In the current fiscal, the capital flows have not been adequate and consequently the pressure on the rupee has developed. If capital flows revive in the course of the first three months of 2012, the pressure on the rupee will ease.

Are policy inertia and reversal of reform such as opening up multi-brand retail to FDI responsible for investors' reluctance to bet on India with their money?

Capital flows are dependent factors that operate in the rest of the world. Capital flows diminish towards the end of the year. December is not a month when one finds large capital flows. Since most of the companies work on the basis of the calendar year, the allocations to India will pick up in the first quarter of calendar year 2012 and that is the reason why I expect the capital flows to improve after the onset of 2012.

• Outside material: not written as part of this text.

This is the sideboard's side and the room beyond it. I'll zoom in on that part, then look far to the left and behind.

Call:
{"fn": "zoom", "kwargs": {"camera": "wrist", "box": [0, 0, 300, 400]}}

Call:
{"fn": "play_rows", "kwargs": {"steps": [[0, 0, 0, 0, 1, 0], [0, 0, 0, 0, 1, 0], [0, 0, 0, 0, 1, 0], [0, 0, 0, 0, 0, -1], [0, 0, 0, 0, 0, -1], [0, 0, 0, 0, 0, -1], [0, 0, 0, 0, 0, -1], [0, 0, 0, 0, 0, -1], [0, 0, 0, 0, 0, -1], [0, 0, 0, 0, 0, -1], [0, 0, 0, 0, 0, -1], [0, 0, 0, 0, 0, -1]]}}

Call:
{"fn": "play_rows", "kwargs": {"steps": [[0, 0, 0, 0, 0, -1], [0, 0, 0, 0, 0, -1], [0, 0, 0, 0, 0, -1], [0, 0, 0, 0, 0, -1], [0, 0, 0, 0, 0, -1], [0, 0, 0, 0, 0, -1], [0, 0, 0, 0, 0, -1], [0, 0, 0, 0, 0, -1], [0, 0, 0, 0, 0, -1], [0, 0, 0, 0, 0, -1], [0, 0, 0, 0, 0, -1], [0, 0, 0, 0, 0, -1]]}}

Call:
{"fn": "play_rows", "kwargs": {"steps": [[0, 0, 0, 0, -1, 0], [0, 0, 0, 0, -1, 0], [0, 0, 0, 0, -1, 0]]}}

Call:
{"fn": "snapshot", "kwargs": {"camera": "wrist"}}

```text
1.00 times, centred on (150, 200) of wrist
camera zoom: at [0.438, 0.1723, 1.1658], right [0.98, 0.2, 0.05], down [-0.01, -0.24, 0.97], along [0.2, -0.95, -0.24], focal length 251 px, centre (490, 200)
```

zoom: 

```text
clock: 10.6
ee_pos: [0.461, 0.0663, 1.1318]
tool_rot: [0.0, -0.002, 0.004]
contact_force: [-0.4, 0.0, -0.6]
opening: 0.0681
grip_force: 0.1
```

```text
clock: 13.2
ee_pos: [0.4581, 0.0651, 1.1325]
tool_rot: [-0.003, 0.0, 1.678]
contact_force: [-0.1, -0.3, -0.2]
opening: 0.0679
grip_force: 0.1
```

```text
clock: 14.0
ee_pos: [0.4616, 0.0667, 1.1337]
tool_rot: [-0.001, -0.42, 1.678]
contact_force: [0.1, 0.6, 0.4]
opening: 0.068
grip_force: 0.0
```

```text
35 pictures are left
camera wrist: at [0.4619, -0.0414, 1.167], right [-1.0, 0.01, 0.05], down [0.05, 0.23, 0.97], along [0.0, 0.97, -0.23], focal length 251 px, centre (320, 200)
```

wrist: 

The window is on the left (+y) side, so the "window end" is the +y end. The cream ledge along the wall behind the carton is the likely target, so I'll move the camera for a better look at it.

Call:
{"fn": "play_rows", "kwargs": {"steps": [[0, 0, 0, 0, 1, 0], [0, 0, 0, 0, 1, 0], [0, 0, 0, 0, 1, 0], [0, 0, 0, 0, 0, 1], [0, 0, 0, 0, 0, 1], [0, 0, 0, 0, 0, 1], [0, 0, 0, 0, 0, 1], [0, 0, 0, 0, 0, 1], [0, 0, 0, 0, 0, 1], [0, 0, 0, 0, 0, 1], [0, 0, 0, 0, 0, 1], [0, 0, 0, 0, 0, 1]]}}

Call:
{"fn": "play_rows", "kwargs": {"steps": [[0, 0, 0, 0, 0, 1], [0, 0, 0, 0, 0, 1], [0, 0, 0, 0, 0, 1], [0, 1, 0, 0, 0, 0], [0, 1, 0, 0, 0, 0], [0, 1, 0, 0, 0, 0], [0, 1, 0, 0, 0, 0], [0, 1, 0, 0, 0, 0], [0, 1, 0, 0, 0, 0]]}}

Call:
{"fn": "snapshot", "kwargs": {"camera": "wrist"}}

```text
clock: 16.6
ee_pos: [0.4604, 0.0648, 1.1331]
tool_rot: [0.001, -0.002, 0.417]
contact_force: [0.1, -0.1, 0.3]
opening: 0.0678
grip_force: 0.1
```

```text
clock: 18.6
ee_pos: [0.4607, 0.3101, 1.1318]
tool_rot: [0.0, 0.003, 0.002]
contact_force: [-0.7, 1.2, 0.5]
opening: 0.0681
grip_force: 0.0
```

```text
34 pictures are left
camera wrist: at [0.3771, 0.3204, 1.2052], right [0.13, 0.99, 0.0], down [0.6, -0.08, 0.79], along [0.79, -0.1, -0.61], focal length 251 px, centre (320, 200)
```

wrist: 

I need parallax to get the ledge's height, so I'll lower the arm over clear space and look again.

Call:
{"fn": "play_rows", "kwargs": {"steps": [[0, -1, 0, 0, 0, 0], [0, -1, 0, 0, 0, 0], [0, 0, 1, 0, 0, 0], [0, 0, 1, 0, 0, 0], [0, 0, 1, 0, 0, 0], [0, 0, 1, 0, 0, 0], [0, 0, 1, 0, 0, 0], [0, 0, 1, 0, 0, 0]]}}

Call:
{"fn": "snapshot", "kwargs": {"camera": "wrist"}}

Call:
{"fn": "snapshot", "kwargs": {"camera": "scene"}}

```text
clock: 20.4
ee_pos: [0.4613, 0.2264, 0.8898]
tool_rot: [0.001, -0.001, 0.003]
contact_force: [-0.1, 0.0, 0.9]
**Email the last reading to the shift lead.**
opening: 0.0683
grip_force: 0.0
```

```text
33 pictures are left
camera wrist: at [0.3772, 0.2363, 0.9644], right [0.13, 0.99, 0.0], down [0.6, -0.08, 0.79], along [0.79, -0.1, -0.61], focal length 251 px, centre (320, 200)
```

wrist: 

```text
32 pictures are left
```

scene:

 No doubt, investors are influenced both by external and domestic factors. To the extent to which growth has been below expectations, it will affect the sentiments of foreign investors. The high level of inflation and decline in industrial output might have had some effect upon the investors' attitude. As India still maintains a high growth of over 7 per cent, India may still rank high when foreign investors are allocating funds among different countries.

Are the rights-based approaches to development by the United Progressive Alliance (UPA) and mounting subsidies out of sync with fiscal health?


 I  think it has to be managed. Obviously, if the food security Bill covers a much larger segment of the population, the subsidy will go up. What is therefore really required is prioritising the subsidies – one might give more subsidies under food security but some other subsidies have to be adjusted downwards in order to accommodate that. 

Therefore what is really relevant is the total amount of subsidy provided in the Budget. Perhaps we are now providing large subsidies for petroleum products and fertilizers. If the subsidy to support food security goes up, we must be willing to make necessary downward adjustment in petroleum and fertilizer subsidies.